Neumann, 30, who also works in real estate, credits his longevity to his offseason training program. On a typical offseason weekend, he wakes up before 6 a.m. and is at the gym by 7. After a two-hour strength workout, he heads back to his home in Los Angeles to recover before more training in the evening. He works on speed, agility, lateral movements and explosion for an hour before spending the next few hours training others in private training sessions or clinics.

When Neumann was first drafted into pro lacrosse eight years ago, the MLL and PLL were dueling leagues in a sport that had struggled to find a consistent professional home for its best players. In 2020, the two leagues merged, and last year, each of the eight clubs received city affiliations after years of touring. Though the league still operates with a touring schedule, the change from Chaos Lacrosse Club to Carolina Chaos was a welcome one for Neumann.

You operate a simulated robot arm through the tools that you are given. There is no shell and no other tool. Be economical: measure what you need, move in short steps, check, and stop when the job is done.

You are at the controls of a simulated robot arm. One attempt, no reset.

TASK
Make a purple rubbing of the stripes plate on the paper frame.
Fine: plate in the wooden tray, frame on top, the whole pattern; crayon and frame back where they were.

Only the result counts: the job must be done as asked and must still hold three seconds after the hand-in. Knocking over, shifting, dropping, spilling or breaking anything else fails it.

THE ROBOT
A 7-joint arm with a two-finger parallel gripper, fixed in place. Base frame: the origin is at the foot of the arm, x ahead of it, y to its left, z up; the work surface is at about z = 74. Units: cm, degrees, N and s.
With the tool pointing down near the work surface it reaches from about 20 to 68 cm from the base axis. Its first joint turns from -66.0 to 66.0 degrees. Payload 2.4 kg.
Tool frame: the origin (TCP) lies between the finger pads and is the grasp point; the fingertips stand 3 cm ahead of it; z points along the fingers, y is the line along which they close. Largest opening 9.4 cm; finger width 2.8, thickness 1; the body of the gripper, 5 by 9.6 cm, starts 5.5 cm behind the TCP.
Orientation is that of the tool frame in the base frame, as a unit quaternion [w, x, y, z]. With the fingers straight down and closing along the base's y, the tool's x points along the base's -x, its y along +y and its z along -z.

“It connects those dots that were kind of missing before,” Neumann said “…I really enjoy that aspect of it, being able to have that fan engagement in a certain region is great and playing in your home city is amazing.”

Neumann now lives 3,000 miles away from his Northampton home, but he sees Striebel once a year and he’s held youth clinics in western Mass. during visits back home in previous years. He’s hoping to come back to Northampton this year for the holidays, and the basketball team is looking into honoring him at a future game.

Eight years into life as a professional lacrosse player and a dozen removed from first picking up a stick in the high school parking lot, Striebel says he saw this coming all the way.

“I’m not surprised,” Striebel said. “He had that oozing off him the minute he walked on to the lacrosse field at Northampton High School.”